The impact on our psyche is undeniable: we've traded "I think, therefore I am" for "I share, therefore I am." This digital dependency has robbed us of the capacity to be bored, that sacred space where ideas were once born, replacing it with a endless scroll that numbs our consciousness. Have we lost our sense of purpose amidst notifications? We seek validation in likes from strangers while ignoring the person sitting right in front of us, turning our relationships into data transactions and our self-esteem into a fluctuating statistic.


Beyond individual neuroses, technology has opened brutal gaps of inequality. We were sold the democratization of the future, but the reality is that algorithms are not neutral; they are a silent judge that classifies, excludes, and polarizes. While some use technology to enhance their capabilities, others are reduced to mere cogs in the consumer machine, monitored and directed by an artificial intelligence that knows our desires better than we do ourselves. The tool that was supposed to liberate us threatens to turn us into slaves of our own comfort, creating a two-speed society: those who program and those who are programmed.

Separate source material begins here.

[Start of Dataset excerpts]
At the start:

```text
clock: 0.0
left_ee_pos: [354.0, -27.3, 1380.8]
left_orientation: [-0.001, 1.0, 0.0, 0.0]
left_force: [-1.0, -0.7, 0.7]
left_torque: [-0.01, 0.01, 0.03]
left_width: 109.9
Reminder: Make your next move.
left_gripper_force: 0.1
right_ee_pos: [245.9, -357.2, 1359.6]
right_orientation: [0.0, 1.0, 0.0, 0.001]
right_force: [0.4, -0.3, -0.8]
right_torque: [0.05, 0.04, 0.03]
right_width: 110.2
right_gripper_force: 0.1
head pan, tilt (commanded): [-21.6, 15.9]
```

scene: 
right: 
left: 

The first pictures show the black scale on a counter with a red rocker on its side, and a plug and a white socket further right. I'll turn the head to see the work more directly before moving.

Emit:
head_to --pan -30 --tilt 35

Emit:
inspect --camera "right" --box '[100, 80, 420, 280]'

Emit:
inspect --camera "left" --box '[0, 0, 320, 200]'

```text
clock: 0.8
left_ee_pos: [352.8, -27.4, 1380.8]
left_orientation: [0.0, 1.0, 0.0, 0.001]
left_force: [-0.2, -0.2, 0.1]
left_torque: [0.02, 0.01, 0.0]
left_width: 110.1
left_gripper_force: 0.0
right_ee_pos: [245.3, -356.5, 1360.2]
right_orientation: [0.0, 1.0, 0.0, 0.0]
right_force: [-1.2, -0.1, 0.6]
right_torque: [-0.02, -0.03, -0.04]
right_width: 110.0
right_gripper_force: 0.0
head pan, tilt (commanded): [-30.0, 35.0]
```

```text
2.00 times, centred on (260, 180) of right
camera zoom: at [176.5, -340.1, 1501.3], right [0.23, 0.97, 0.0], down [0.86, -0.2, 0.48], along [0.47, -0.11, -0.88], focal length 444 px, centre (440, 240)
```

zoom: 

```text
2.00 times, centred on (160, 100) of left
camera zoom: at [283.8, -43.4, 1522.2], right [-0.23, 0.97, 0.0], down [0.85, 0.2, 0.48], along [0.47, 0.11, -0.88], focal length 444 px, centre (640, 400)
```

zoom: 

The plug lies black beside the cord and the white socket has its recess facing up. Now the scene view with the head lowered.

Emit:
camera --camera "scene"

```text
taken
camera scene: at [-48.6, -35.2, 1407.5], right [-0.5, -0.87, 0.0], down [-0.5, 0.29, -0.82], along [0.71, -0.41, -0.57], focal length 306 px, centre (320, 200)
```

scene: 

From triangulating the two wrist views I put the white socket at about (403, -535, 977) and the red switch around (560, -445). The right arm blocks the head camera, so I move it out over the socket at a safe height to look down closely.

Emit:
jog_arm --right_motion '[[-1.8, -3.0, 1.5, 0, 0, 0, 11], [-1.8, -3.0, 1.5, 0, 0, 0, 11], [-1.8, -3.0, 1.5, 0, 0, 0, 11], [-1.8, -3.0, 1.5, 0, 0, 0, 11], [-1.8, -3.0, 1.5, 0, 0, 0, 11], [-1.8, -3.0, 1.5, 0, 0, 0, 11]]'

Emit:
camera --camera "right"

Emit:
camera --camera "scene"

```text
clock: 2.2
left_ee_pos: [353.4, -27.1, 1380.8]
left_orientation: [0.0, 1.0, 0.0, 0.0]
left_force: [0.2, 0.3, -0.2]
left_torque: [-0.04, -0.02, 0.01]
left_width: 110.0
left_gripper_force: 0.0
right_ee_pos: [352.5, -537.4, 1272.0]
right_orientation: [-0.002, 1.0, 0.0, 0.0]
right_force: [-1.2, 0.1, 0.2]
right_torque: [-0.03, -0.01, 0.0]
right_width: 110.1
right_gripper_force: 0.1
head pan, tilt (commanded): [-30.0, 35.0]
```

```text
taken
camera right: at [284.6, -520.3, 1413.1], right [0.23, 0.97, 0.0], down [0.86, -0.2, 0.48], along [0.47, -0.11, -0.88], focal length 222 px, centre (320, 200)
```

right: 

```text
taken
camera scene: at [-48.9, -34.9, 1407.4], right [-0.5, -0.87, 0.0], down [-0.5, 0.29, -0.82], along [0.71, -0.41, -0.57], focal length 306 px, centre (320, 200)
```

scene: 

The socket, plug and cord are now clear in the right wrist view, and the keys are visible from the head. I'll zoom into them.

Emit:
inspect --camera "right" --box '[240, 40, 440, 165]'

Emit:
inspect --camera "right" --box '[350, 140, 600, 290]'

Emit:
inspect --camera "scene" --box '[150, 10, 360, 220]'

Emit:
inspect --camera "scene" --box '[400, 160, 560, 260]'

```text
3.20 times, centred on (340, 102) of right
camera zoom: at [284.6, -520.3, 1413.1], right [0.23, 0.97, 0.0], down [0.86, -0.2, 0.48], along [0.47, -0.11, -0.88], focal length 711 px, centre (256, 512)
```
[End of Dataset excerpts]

Let's leave Gonza struggling with that charger that never appears or trying to figure out if he's human or a robot by ticking the boxes at the traffic lights in a captcha. My intention isn't for you to throw your phone in the river, but rather to look up from the screen long enough to remember that life happens in high resolution and without filters. If this series manages to make you question who really holds the remote control over your will, we will have hacked the system, even if only for a moment.